IFRS 9 – Financial Instruments - IFRS 9 was issued by the IASB in October 2010 and will replace IAS 39 - Financial Instruments: Recognition and Measurement (“IAS 39”). IFRS 9 uses a single approach to determine whether a financial asset is measured at amortized cost or fair value, replacing the multiple rules in IAS 39. The approach in IFRS 9 is based on how an entity manages its financial instruments in the context of its business model and the contractual cash flow characteristics of the financial assets. Most of the requirements in IAS 39 for classification and measurement of financial liabilities were carried forward unchanged to IFRS 9. The new standard also requires a single impairment method to be used, replacing the multiple impairment methods in IAS 39. The effective date of IFRS 9 was deferred to years beginning on or after January 1, 2018. Earlier application is permitted.

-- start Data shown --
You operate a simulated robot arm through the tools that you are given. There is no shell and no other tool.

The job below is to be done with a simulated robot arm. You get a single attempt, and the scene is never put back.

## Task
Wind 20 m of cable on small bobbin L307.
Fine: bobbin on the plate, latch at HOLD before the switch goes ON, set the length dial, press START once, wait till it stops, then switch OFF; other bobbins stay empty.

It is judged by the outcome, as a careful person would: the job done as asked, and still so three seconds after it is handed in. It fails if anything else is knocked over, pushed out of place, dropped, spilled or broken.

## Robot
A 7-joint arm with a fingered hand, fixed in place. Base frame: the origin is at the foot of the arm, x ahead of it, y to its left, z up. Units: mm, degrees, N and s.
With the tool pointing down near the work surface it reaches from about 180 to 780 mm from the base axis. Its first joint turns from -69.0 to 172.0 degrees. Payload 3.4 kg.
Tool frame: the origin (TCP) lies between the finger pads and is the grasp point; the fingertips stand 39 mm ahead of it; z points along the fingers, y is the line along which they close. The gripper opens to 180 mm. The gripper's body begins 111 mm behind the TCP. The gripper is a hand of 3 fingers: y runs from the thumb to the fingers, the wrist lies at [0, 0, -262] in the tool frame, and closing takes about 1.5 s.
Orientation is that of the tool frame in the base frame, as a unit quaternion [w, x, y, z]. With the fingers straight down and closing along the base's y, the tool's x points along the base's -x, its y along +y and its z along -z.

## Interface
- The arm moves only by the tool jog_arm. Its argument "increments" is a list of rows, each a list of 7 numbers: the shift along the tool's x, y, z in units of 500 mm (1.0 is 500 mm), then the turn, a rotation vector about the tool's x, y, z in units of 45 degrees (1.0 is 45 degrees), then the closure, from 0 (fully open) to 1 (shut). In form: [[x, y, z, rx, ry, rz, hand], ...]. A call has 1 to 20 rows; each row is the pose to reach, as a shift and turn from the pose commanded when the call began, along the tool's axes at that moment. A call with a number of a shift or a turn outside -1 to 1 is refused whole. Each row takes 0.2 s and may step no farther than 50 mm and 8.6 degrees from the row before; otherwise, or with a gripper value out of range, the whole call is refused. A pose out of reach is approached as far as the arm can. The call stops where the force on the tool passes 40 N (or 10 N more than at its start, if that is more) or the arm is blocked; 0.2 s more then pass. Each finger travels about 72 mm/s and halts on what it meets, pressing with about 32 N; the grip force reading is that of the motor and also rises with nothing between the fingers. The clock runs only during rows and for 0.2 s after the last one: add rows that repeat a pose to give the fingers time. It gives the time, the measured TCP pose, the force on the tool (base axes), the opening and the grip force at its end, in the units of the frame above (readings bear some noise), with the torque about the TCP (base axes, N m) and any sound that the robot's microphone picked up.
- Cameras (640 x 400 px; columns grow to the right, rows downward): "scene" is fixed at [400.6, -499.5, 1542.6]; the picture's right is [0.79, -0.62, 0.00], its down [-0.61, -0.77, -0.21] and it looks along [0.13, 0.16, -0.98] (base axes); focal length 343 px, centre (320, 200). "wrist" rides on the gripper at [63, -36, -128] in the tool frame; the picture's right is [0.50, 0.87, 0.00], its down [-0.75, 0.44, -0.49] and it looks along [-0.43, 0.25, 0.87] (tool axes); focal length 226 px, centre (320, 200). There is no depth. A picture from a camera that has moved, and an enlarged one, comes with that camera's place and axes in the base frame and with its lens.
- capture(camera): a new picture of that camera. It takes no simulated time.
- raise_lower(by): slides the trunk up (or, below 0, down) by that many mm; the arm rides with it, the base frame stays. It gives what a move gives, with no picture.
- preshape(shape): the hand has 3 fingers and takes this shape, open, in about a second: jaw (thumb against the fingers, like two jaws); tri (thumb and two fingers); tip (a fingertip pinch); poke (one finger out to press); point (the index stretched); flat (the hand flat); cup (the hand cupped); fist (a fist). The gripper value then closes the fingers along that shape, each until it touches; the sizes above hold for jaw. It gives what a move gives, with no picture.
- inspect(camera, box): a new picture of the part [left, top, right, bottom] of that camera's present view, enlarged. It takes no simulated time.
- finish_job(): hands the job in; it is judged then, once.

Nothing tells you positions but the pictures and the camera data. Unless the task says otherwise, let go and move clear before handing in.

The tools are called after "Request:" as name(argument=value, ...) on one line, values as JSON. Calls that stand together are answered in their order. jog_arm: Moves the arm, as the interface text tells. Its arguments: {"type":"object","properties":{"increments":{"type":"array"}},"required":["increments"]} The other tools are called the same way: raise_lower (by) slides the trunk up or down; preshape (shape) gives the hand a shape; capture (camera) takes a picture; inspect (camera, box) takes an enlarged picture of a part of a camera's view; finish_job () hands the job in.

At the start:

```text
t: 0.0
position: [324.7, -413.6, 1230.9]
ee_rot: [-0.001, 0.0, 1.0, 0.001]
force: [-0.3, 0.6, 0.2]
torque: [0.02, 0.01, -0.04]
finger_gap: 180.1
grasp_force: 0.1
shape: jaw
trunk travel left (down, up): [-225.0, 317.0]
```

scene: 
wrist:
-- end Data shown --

DISCLOSURE CONTROLS AND INTERNAL REPORTING
The Company has evaluated its internal controls over financial reporting and believes that as at December 31, 2013, its system of internal controls over financial reporting as defined under NI 52-109 is sufficiently designed and maintained to provide reasonable assurance regarding the reliability of financial reporting and the preparation of financial statements for external purposes in accordance with the Company's GAAP.
Certain weaknesses in its system are apparent. These weaknesses arise primarily from the limited number of personnel employed in the accounting and financial reporting areas, a situation that is common in many smaller companies. As a consequence of this situation it is not feasible to achieve the complete segregation of duties.
The Company believes these weaknesses are mitigated by the nature and present levels of activities and transactions within the Company being readily transparent; the active involvement of senior management and the Board of Directors in the affairs of the Company; open lines of communication within the Company and the thorough review of the Company's financial statements by senior management, the Audit Committee of the Board of Directors and the Company's auditors.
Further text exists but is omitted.